That small bit of fiction, at times, has been reality. It has set the stage for some very realistic thinking about ammunition, real ammunition, for times when it really matters. Times when you might face dangerous game: the grizzly in the alders, an elephant in 12-foot tall grass or a Cape buffalo with a wire around his foot or a pot leg in his belly. The time could be one of your only African safari, when the crosshairs were on the shoulder of a grand spiral-horned kudu bull. It might be the day when some two-legged varmint holds a knife to your daughter’s throat.
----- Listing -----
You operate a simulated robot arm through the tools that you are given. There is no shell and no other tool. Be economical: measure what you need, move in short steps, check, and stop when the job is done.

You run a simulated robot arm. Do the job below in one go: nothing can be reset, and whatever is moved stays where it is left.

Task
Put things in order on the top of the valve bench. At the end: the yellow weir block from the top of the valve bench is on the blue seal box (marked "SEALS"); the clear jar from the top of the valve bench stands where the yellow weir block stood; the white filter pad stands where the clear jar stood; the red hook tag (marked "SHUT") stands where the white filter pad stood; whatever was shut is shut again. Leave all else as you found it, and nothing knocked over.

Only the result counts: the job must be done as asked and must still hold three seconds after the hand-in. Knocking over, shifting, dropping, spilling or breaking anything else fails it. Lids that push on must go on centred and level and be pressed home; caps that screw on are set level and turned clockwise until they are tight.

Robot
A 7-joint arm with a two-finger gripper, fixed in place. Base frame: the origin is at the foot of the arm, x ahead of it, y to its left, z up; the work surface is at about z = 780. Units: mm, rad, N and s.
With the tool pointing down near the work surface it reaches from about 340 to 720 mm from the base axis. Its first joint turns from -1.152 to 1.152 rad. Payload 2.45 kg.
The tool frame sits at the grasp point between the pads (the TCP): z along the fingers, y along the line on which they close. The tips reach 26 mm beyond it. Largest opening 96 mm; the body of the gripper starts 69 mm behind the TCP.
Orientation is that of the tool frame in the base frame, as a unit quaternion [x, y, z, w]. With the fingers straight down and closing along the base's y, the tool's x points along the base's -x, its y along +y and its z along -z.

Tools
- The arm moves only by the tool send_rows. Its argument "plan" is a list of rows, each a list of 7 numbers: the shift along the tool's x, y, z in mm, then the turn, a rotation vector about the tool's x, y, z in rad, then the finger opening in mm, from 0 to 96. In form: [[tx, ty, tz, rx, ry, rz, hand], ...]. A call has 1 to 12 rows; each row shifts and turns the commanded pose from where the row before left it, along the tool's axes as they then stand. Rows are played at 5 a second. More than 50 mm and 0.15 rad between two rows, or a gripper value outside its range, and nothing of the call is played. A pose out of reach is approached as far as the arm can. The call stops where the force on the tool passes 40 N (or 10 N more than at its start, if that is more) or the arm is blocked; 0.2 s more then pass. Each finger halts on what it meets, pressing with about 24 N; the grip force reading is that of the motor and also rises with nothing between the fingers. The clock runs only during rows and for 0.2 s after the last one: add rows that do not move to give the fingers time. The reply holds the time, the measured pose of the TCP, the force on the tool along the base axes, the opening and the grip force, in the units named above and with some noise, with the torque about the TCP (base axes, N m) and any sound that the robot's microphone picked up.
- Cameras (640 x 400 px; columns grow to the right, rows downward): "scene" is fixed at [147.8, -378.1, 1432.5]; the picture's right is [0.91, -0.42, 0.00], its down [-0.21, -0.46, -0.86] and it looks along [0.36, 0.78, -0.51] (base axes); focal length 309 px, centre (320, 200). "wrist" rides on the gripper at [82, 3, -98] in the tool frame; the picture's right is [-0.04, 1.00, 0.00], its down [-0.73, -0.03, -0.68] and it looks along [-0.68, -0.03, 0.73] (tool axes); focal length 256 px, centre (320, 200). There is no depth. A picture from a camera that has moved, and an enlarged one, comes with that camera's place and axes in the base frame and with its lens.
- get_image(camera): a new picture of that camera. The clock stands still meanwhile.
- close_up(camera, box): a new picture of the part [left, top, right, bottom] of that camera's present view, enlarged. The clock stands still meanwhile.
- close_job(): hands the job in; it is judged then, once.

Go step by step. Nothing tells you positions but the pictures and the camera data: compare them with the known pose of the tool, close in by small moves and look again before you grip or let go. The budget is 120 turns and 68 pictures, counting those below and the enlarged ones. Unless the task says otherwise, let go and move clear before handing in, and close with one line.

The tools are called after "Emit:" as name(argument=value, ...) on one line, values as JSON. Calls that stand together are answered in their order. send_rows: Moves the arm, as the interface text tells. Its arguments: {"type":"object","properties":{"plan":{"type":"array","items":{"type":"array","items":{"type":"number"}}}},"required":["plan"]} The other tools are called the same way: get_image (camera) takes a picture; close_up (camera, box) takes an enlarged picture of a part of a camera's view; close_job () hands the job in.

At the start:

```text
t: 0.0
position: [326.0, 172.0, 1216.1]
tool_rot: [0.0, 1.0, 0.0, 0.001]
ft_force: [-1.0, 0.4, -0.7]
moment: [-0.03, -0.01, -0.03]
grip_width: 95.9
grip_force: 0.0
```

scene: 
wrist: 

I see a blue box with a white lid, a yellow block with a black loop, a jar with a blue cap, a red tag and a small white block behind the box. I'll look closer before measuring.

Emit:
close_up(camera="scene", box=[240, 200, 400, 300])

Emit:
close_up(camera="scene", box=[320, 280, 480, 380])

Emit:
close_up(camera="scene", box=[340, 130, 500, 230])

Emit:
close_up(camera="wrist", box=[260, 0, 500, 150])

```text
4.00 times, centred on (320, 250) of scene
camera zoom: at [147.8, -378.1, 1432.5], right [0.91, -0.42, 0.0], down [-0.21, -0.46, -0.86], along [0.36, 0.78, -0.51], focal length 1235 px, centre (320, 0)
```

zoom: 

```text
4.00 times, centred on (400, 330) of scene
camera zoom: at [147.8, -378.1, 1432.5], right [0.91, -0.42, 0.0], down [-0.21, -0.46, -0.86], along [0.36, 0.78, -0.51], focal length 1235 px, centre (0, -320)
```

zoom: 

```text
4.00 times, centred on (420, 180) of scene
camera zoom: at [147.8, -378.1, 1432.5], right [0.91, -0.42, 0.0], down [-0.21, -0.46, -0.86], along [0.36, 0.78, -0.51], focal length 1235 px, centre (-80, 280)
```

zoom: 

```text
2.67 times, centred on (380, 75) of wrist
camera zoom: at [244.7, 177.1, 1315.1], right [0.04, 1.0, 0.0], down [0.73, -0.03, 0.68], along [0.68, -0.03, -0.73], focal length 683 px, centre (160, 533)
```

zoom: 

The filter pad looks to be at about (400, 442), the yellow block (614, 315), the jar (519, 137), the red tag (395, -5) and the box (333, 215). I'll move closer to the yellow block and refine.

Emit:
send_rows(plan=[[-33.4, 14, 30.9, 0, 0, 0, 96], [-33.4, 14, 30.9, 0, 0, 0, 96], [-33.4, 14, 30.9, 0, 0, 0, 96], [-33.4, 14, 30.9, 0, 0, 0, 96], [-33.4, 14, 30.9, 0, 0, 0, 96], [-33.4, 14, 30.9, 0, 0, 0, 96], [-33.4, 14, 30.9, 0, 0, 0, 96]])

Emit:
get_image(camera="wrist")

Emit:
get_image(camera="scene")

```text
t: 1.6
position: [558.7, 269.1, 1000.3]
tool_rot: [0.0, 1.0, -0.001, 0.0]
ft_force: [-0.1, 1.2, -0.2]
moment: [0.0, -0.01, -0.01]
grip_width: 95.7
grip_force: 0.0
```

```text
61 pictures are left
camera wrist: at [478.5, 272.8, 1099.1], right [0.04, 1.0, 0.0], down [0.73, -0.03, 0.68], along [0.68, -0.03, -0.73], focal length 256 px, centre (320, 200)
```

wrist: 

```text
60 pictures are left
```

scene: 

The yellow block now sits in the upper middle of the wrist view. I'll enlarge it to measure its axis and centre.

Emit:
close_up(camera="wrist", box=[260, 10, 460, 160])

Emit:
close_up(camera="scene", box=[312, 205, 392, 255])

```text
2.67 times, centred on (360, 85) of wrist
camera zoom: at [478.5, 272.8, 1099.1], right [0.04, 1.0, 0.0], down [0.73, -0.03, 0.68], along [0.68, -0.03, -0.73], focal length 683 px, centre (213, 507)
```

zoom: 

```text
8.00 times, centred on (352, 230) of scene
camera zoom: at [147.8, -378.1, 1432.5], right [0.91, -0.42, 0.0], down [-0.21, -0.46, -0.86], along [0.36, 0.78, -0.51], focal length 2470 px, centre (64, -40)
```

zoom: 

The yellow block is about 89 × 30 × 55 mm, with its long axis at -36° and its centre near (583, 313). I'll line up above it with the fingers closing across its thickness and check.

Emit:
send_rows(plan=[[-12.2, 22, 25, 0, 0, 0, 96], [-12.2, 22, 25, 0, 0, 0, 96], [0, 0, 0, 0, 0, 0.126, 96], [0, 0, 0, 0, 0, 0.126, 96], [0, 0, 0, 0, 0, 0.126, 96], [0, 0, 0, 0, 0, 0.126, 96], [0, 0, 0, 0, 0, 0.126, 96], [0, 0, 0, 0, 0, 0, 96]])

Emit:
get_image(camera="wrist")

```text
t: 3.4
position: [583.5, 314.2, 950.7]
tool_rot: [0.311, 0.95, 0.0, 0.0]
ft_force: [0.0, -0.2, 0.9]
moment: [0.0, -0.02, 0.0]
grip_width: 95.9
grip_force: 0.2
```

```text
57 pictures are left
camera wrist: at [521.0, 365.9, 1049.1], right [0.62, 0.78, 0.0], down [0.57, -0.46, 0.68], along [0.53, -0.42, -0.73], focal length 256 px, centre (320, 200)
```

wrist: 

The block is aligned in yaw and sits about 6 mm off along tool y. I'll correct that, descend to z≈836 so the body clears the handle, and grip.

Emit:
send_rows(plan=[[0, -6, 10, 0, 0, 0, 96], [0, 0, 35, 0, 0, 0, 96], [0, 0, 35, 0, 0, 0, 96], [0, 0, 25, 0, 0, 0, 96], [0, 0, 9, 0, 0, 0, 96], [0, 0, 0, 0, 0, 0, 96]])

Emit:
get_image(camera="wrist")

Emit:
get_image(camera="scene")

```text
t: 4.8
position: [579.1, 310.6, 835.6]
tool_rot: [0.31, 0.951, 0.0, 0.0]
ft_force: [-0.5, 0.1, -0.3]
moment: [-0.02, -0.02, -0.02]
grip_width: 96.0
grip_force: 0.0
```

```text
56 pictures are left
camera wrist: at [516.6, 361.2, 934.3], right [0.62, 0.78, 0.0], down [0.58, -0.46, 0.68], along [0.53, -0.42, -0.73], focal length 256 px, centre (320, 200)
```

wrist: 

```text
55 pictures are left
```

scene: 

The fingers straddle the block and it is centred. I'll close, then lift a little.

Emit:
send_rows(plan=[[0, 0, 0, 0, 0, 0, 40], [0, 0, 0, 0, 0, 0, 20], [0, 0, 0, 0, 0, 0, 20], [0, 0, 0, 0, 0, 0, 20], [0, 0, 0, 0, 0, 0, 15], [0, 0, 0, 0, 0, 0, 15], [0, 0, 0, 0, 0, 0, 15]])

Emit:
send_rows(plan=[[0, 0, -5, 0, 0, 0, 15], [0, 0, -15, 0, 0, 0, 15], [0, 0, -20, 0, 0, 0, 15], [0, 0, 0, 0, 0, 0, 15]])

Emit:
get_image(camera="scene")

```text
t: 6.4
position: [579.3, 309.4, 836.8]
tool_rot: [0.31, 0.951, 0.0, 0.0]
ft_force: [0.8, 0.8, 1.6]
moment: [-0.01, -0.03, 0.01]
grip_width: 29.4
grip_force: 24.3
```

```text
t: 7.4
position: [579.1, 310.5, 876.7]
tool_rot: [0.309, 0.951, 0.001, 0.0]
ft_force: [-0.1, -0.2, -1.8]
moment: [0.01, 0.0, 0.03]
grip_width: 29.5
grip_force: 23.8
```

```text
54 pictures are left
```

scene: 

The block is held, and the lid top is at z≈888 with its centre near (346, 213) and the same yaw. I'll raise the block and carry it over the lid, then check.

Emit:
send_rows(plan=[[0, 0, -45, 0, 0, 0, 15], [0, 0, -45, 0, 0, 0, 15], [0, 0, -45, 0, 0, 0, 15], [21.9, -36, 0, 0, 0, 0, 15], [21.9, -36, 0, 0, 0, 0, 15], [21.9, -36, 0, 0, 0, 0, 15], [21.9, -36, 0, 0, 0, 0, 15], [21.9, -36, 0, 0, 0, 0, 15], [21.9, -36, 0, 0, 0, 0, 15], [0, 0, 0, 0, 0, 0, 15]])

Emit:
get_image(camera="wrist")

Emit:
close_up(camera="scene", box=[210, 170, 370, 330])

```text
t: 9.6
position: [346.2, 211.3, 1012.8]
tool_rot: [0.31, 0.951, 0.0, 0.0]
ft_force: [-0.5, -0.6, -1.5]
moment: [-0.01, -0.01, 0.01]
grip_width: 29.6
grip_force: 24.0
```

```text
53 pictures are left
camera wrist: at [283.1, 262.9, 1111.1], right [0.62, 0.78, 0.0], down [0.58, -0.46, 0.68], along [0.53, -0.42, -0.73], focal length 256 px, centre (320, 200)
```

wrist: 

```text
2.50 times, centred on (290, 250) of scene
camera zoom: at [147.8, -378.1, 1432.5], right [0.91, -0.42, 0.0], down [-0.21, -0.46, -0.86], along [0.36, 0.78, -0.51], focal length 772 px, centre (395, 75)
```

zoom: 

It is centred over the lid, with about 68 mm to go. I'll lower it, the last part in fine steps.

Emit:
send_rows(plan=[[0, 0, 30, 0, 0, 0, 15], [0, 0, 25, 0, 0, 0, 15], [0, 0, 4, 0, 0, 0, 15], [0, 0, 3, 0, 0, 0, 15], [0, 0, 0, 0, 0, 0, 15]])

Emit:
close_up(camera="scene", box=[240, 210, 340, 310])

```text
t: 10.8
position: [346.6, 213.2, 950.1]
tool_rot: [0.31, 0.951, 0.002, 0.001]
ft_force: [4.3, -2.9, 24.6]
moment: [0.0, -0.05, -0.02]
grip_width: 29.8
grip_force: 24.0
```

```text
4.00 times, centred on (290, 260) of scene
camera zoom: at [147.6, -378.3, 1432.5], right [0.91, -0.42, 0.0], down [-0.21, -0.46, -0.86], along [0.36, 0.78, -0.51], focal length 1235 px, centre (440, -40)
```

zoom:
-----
Perhaps it will come when that unbelievable whitetail buck, six points on a side with beams as big around as your arm, pauses at 60 yards in the little clearing in the oaks. Of course, it could be something really important like the morning when your son or daughter takes the slack out of the trigger on that little fork-horn, the little buck that is the most monumental deer in their world, the first deer.

Whatever the setting, we are after one and only one thing: a loud bang when the hammer falls. Here we are looking at a fork in the road. One points to the major ammunition makers to provide us with totally reliable cartridges. The other allows us to take matters into our own hands, to reload the perfect round. I believe the superficial nod goes automatically to the big factory. They have the expertise, the machinery, the quality control and the long, well-deserved reputation for making flawless ammunition. Generally, looking at the big picture, factory ammunition is far more reliable than reloads. Put simply, reloaders screw up more often, but are factory shells flawless and are reloads always doomed to unreliability? Hardly!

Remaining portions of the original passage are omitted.